Copy out the data exactly, leaving the pictures behind.

:: SOURCE DATA

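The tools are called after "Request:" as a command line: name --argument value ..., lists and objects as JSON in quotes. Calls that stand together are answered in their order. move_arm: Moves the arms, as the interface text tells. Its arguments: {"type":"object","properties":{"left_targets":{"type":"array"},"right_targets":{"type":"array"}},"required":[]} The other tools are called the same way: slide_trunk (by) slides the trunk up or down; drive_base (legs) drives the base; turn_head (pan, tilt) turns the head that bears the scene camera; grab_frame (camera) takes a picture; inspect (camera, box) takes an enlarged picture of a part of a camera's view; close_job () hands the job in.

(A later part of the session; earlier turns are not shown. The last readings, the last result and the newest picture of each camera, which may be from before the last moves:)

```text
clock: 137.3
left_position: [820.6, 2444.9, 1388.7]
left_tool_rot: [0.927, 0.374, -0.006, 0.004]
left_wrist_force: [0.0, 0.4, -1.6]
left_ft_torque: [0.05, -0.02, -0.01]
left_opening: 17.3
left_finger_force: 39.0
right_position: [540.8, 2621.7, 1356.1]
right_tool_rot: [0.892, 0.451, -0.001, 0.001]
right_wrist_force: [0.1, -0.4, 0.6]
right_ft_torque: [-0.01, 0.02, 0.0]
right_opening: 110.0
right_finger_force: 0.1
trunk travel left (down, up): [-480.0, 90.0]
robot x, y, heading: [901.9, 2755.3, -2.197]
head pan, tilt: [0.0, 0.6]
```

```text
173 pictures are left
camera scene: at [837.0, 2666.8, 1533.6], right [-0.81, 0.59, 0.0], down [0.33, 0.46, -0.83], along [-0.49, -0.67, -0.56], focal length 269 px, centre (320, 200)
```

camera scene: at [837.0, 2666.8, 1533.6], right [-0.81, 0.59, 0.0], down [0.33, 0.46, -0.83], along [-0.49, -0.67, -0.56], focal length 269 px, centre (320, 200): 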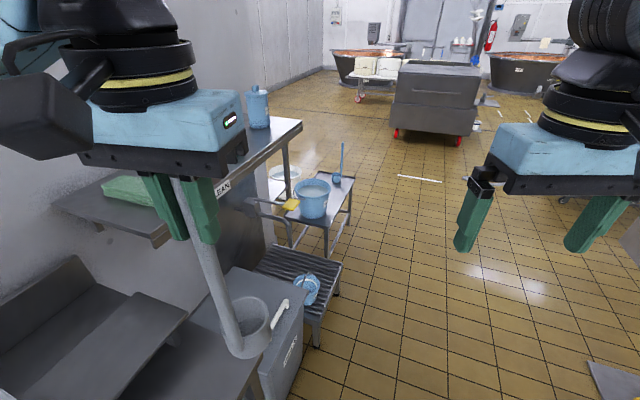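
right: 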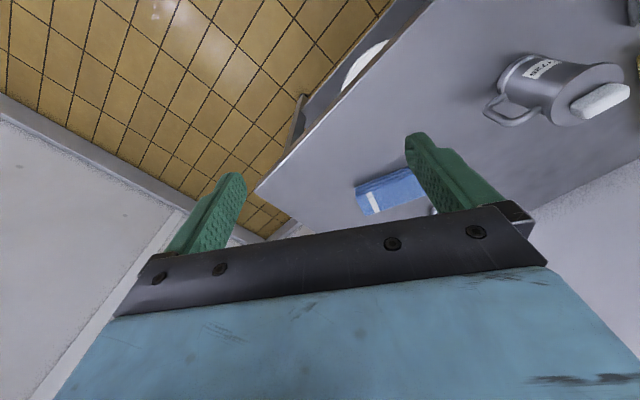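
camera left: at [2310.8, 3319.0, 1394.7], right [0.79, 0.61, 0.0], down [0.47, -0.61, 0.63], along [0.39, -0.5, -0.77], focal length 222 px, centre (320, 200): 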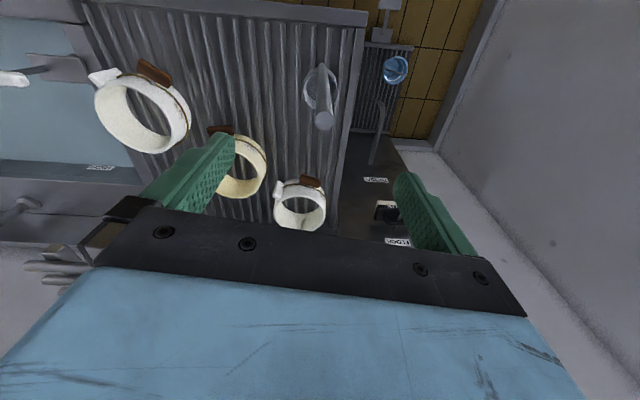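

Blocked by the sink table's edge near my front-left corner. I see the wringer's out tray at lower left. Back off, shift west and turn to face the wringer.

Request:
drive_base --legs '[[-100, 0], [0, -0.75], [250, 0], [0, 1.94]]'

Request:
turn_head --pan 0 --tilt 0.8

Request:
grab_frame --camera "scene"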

::::

=== THE RESPONSE ===
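The tools are called after "Request:" as a command line: name --argument value ..., lists and objects as JSON in quotes. Calls that stand together are answered in their order. move_arm: Moves the arms, as the interface text tells. Its arguments: {"type":"object","properties":{"left_targets":{"type":"array"},"right_targets":{"type":"array"}},"required":[]} The other tools are called the same way: slide_trunk (by) slides the trunk up or down; drive_base (legs) drives the base; turn_head (pan, tilt) turns the head that bears the scene camera; grab_frame (camera) takes a picture; inspect (camera, box) takes an enlarged picture of a part of a camera's view; close_job () hands the job in.

(A later part of the session; earlier turns are not shown. The last readings, the last result and the newest picture of each camera, which may be from before the last moves:)

```text
clock: 137.3
left_position: [820.6, 2444.9, 1388.7]
left_tool_rot: [0.927, 0.374, -0.006, 0.004]
left_wrist_force: [0.0, 0.4, -1.6]
left_ft_torque: [0.05, -0.02, -0.01]
left_opening: 17.3
left_finger_force: 39.0
right_position: [540.8, 2621.7, 1356.1]
right_tool_rot: [0.892, 0.451, -0.001, 0.001]
right_wrist_force: [0.1, -0.4, 0.6]
right_ft_torque: [-0.01, 0.02, 0.0]
right_opening: 110.0
right_finger_force: 0.1
trunk travel left (down, up): [-480.0, 90.0]
robot x, y, heading: [901.9, 2755.3, -2.197]
head pan, tilt: [0.0, 0.6]
```

```text
173 pictures are left
camera scene: at [837.0, 2666.8, 1533.6], right [-0.81, 0.59, 0.0], down [0.33, 0.46, -0.83], along [-0.49, -0.67, -0.56], focal length 269 px, centre (320, 200)
```

camera scene: at [837.0, 2666.8, 1533.6], right [-0.81, 0.59, 0.0], down [0.33, 0.46, -0.83], along [-0.49, -0.67, -0.56], focal length 269 px, centre (320, 200): 
right: 
camera left: at [2310.8, 3319.0, 1394.7], right [0.79, 0.61, 0.0], down [0.47, -0.61, 0.63], along [0.39, -0.5, -0.77], focal length 222 px, centre (320, 200): 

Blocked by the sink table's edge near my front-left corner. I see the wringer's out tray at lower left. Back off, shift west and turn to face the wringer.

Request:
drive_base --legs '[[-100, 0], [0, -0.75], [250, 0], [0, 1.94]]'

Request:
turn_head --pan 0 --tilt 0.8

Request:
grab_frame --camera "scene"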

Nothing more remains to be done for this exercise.